Rosa mística

Por Diego Basile

La obra retrata la imposibilidad de lo social como un conjunto armónico. Desde el plano de una moral con pretensión universalista, los personajes leen sus acciones cotidianas y les otorgan sentido. Pero en vez de converger, el conflicto aflora constantemente: todos hablan de corrupción, de pecado, de culpa, del bien y el mal, del cielo y el infierno. De los buenos y los malos, con la palabra divina como última razón.
Pero la obra expone, agudamente, la realidad que estalla. En torno a un niño muerto de un balazo policial: la pobreza, la villa, las carencias y las necesidades, la delincuencia, la droga, y la hipocresía. Los excesos y los silencios policiales. La vista gorda y el silencio monástico de la Iglesia.

Las instituciones del orden están presentes: La Iglesia y La Policía. Una dicta la palabra, el deber, el bien. La otra ejecuta, de forma “inflexible”, a fin de barrer con los elementos contaminados del cuerpo social. El Cura sabe. De la acción de la policía, de los punteros, de la articulación y funcionalidad del poder entre la pobreza. Y calla, y ora por el bien. El policía se justifica. Ambos pueden hablar, equivocarse, rezar y lavar las culpas. Pero Lauchi no tiene voz. Habla, pero nadie lo va a escuchar, porque ni siquiera pronuncia bien las palabras: es de la villa.

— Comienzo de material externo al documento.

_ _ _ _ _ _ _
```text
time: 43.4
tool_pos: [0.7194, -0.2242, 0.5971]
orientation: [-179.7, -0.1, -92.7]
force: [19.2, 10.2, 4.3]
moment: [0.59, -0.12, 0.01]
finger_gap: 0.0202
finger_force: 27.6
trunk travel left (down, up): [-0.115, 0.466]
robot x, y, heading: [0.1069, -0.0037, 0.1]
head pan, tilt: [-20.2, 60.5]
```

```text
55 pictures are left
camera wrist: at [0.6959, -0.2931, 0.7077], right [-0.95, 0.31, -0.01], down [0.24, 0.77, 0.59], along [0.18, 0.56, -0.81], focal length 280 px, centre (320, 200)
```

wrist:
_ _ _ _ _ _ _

Rosa sufre, por su amistad con Lauchi, por conocer el sentimiento popular pero no poder defenderlo. Rosa aprendió, de forma literal, todo el discurso de la Iglesia, sabe todo lo necesario para ser una santa. Y entre el cura como modelo y su padre policía, quiere hacer el bien, pero para ello debe mirar al costado, porque la realidad popular desborda los contornos petrificados de la moral religiosa y profana. Ella sabe que el niño muerto es un santo aunque no cumpla con los requisitos protocolares. Es un santo porque el pueblo lo siente así. Y ella, alumna excelsa de la Iglesia, lo admira y lo envidia tanto que debe destruirlo, y luego sacrificarse.